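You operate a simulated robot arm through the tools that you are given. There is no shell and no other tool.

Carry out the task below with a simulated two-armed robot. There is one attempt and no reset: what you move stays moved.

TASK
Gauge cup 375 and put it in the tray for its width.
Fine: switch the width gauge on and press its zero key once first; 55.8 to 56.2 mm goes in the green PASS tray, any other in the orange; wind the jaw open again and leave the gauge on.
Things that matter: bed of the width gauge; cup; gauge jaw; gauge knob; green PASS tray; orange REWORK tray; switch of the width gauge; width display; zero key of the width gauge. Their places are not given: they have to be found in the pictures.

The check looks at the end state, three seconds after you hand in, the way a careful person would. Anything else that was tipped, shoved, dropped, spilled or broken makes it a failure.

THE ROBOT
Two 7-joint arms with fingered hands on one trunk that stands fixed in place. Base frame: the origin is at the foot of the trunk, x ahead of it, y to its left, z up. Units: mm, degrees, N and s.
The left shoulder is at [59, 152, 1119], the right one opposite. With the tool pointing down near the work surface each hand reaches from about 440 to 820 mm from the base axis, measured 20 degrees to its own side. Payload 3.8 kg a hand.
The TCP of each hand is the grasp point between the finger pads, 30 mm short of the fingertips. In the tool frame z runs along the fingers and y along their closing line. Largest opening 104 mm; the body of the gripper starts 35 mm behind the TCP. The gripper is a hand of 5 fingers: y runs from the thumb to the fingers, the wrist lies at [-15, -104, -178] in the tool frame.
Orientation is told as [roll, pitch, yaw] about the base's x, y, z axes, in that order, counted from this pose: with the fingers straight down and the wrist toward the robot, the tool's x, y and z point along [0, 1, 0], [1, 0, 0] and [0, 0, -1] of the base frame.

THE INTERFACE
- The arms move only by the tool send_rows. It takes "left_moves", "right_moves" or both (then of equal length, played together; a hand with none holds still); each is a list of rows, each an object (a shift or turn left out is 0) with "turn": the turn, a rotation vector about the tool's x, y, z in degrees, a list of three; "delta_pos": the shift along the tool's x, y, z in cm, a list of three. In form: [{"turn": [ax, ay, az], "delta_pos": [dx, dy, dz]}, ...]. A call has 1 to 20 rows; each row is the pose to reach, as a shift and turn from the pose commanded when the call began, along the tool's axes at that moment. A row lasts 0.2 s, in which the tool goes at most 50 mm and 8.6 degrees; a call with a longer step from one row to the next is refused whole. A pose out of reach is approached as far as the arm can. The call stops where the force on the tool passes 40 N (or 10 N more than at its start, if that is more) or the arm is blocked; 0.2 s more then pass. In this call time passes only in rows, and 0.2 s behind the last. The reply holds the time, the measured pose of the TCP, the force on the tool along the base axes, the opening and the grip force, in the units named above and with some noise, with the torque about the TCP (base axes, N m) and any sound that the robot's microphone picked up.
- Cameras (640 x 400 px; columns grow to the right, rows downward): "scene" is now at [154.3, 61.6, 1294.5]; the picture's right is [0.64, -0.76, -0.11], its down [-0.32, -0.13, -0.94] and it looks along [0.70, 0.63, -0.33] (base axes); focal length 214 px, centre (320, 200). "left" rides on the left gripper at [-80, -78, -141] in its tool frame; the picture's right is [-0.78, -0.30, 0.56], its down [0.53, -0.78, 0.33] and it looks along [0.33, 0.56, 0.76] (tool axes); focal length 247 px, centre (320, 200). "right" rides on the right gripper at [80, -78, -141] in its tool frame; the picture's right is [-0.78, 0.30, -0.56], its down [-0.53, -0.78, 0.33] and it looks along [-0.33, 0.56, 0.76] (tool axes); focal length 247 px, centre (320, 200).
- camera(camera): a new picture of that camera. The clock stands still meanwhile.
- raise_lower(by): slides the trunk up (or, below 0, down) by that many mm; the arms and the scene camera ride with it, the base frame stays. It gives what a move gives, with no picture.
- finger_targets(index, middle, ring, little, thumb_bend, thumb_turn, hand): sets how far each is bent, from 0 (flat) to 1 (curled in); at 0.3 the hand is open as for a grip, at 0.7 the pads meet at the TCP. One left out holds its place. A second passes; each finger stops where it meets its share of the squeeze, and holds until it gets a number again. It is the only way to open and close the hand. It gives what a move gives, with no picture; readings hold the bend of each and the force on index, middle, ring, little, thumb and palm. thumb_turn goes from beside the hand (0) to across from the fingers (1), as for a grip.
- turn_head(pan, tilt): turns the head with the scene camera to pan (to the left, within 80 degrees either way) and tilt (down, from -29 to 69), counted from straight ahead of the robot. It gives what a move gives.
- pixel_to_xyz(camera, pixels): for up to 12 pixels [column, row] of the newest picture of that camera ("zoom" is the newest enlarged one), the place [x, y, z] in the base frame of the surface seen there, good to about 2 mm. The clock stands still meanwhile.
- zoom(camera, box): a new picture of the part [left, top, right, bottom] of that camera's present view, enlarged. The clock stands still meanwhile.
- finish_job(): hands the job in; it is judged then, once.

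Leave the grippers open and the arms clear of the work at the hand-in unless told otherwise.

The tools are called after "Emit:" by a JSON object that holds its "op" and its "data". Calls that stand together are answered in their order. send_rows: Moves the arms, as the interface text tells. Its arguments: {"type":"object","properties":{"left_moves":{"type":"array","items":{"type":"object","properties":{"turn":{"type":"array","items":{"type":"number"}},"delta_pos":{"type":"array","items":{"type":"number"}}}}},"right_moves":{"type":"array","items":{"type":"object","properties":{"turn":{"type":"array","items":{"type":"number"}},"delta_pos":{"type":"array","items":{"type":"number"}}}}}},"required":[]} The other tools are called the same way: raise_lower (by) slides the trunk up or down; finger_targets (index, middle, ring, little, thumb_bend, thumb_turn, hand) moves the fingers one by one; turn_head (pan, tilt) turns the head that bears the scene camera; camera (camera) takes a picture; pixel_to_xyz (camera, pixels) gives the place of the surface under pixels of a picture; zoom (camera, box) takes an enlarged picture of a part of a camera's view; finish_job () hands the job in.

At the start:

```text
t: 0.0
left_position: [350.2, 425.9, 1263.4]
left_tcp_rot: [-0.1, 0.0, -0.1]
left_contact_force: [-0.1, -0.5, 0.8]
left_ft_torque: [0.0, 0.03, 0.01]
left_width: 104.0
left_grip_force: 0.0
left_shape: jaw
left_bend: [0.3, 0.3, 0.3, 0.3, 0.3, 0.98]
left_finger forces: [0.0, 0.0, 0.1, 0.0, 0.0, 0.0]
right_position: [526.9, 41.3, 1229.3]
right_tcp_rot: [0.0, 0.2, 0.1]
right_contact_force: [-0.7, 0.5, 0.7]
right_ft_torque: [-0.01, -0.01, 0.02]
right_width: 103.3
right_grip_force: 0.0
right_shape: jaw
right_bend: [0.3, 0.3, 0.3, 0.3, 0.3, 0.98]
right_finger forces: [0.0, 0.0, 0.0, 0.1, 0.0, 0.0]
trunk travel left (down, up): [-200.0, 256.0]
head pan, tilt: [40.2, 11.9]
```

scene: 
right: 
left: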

WORK TO BE COMPLETED ▸ Check each line above for the word "wrist" and copy the ones that have it.

RESULT FOR THIS TASK ▸
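The TCP of each hand is the grasp point between the finger pads, 30 mm short of the fingertips. In the tool frame z runs along the fingers and y along their closing line. Largest opening 104 mm; the body of the gripper starts 35 mm behind the TCP. The gripper is a hand of 5 fingers: y runs from the thumb to the fingers, the wrist lies at [-15, -104, -178] in the tool frame.
Orientation is told as [roll, pitch, yaw] about the base's x, y, z axes, in that order, counted from this pose: with the fingers straight down and the wrist toward the robot, the tool's x, y and z point along [0, 1, 0], [1, 0, 0] and [0, 0, -1] of the base frame.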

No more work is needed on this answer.